Start of Supplied material

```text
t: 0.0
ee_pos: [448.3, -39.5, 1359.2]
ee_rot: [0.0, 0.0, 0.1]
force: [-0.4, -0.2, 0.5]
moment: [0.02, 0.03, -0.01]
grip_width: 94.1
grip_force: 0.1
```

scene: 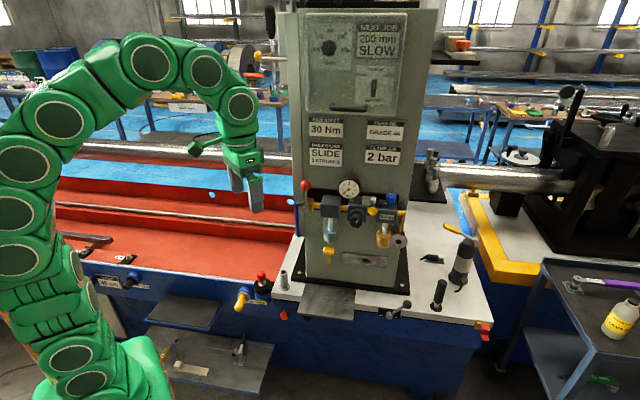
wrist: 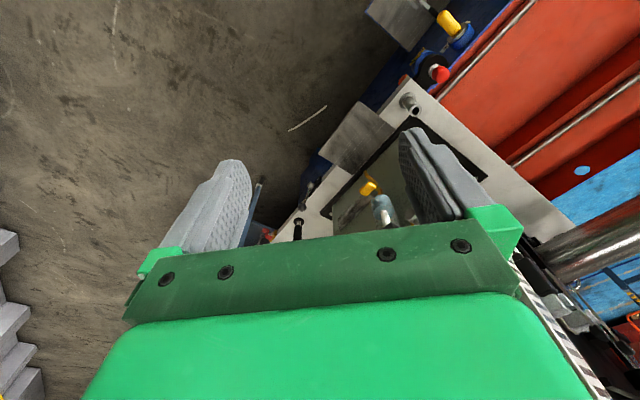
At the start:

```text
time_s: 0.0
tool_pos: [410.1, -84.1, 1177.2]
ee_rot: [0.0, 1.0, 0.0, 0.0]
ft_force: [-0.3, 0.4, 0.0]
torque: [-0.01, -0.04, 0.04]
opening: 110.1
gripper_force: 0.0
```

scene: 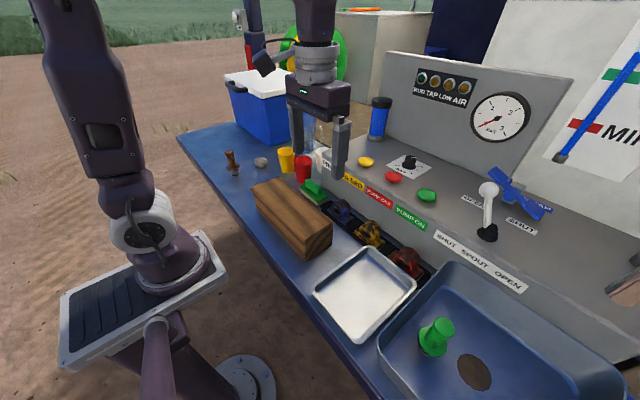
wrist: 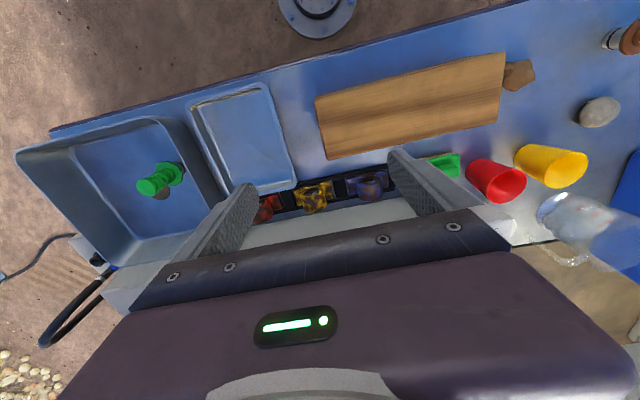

End of Supplied material

Challenge - Reproduce the records verbatim, omitting all images they contain.

Answer to this exercise -
```text
t: 0.0
ee_pos: [448.3, -39.5, 1359.2]
ee_rot: [0.0, 0.0, 0.1]
force: [-0.4, -0.2, 0.5]
moment: [0.02, 0.03, -0.01]
grip_width: 94.1
grip_force: 0.1
```

scene: 
wrist: 
At the start:

```text
time_s: 0.0
tool_pos: [410.1, -84.1, 1177.2]
ee_rot: [0.0, 1.0, 0.0, 0.0]
ft_force: [-0.3, 0.4, 0.0]
torque: [-0.01, -0.04, 0.04]
opening: 110.1
gripper_force: 0.0
```

scene: 
wrist: 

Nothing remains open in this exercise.